Alors on doit admettre et c'est inconfortable : Signe n'est pas simplement une connasse, ni une grande fille méprisable, ni une mythomane grotesque ; c'est aussi une malade. Malade de son narcissisme, malade de son ineptie, malade d'être une femme insuffisamment désirée. Et sur sa route, il n'y aura jamais d'allié bénéfique (sauf peut-être à l'hospice, c'est-à-dire au garage où elle peut moisir ou -il faut se garder de l'espoir- préparer sa reprise en mains) ; dans cet univers d'inclusion sociale et de tolérance déclarée, elle ne trouve que des abrutis et des lâches interchangeables.
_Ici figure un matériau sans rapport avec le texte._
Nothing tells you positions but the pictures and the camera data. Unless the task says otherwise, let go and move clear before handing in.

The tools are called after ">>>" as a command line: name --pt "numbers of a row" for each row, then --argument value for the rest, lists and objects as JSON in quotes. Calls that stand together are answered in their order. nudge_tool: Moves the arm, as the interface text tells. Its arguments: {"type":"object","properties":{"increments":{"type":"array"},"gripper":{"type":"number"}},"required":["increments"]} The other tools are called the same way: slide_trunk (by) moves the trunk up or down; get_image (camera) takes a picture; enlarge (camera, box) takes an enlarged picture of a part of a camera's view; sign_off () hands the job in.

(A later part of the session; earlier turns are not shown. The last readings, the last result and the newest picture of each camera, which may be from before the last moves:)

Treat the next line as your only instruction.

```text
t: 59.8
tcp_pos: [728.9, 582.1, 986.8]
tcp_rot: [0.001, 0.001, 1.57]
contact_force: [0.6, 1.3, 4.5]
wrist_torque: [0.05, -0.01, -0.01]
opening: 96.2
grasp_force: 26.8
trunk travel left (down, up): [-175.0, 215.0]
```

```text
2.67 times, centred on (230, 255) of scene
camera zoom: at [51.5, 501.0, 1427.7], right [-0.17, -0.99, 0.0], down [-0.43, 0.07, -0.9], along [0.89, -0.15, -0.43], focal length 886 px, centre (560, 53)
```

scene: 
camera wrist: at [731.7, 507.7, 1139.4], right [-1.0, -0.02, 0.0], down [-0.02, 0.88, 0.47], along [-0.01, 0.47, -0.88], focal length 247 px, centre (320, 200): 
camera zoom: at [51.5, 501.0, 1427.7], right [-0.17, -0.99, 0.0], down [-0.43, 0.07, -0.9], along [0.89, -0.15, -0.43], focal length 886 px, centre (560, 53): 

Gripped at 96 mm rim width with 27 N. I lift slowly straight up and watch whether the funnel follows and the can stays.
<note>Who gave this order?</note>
Les plus éveillés s'échangent des regards, tout comme le font ses amis ; si l'édifice s'effondre, peut-être la grondera-t-on, de façon laconique et péremptoire, surtout d'une façon qui tienne désengagé – la fermeté comme l'ouverture ne sont bonnes qu'à cette fin ! Où sont les gens exigeant simplement qu'elle arrête son cirque ? Où sont ceux qui oseront voir une malade au lieu d'en profiter, ou sont assez débiles pour voir sérieusement une différence à célébrer ? Il faut à la fois être courageux, honnête, lucide et bienveillant ; puis être prêt à assumer d'avoir secoué tout ce cinéma... qui a toutes ces qualités ? Simultanément ? Qui a ce sens stupide et remarquable de l'effort ? Pour une personne sans attrait ni qualité – sauf celui d'avoir commis un exploit ? Ces gens doivent exister et appartenir à un autre monde... il est improbable qu'ils sachent alors comment aider à se ré-équilibrer dans celui-ci.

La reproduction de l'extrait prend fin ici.